Algunas ricas señoras tenían un lujoso reclinatorio a ellas reservado y de su propiedad; en misa de domingo me deslumbraban y me intrigaban, porque la ignorancia alimenta la inaccesible curiosidad. Yo me imaginaba sus vidas señoriales y unas vidas secretas de lujo y comodidad. Las que no tenían reclinatorio ni asiento en los bancos arrastraban sillas; se arrodillan todas, hacían amplias señales de la Cruz y con sordos golpes de pecho expiaban sus culpas.

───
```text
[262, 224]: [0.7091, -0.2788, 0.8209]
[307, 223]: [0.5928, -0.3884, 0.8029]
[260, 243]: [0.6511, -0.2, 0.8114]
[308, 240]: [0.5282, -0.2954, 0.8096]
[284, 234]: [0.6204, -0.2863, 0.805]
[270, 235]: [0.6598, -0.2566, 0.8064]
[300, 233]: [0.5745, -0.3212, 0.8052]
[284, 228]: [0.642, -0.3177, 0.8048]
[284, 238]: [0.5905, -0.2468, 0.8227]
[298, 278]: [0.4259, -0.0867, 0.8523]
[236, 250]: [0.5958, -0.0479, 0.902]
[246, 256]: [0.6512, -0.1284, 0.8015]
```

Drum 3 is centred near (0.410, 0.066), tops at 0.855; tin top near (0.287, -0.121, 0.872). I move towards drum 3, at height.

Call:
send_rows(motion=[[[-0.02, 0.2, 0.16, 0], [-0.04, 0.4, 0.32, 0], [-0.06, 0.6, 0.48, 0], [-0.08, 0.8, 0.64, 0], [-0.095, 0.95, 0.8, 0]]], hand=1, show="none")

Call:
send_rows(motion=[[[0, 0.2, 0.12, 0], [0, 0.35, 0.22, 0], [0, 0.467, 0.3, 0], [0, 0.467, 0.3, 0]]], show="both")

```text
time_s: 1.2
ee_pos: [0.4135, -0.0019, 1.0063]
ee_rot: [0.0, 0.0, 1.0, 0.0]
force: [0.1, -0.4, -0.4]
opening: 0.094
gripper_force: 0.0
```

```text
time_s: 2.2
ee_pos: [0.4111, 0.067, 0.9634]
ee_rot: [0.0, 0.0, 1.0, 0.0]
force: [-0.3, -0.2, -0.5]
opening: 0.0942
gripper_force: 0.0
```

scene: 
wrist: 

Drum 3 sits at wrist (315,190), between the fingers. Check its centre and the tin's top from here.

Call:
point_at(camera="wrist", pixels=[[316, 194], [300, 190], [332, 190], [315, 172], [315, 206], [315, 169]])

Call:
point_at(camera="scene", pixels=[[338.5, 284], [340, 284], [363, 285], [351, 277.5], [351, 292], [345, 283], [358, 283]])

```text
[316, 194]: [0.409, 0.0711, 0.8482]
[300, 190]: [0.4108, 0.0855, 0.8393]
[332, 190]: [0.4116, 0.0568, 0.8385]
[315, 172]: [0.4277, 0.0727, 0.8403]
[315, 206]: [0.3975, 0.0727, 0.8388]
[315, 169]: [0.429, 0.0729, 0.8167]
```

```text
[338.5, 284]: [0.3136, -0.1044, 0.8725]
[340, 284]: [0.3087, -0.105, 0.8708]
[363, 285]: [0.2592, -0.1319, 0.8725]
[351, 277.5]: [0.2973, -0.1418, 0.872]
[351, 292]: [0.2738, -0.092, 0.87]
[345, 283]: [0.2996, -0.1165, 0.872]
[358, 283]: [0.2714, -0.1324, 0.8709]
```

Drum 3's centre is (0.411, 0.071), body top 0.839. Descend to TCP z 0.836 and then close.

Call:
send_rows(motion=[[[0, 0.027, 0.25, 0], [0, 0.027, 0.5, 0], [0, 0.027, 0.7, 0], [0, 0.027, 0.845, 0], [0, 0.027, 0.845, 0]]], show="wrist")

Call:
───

¿Qué pensaba yo a mis recién cumplidos diez años? Pues que escondían pesetas de papel en lugar de estampitas de santos en sus devocionarios, que luego apresaban rodeándolos con sus rosarios de plata y que entraban en el asilo a dejar su ayuda y su limosna. Eran luminoso ejemplo de virtudes cristianas femeninas. Pero, sobre todo, que yo luego, en domingo, podía bajar a las huertas, llenas de perfumes de libertad, pues era uno de los pocos placeres, junto al de jugar a la pelota en la calle cementada de Amador de los Ríos, que podía gozar sin restricción; podía vivir en las huertas mi paraíso verde libremente en coexistencia con la naturaleza y con Dios; los domingos, tras la misa de San Francisco, vivía libremente sin otra segunda intención. La verdad estaba en el asilo de San Francisco y también en la huerta de Domingo Ortiz y en la de Calabazar. ¿No es esto un ligero principio de sabiduría?».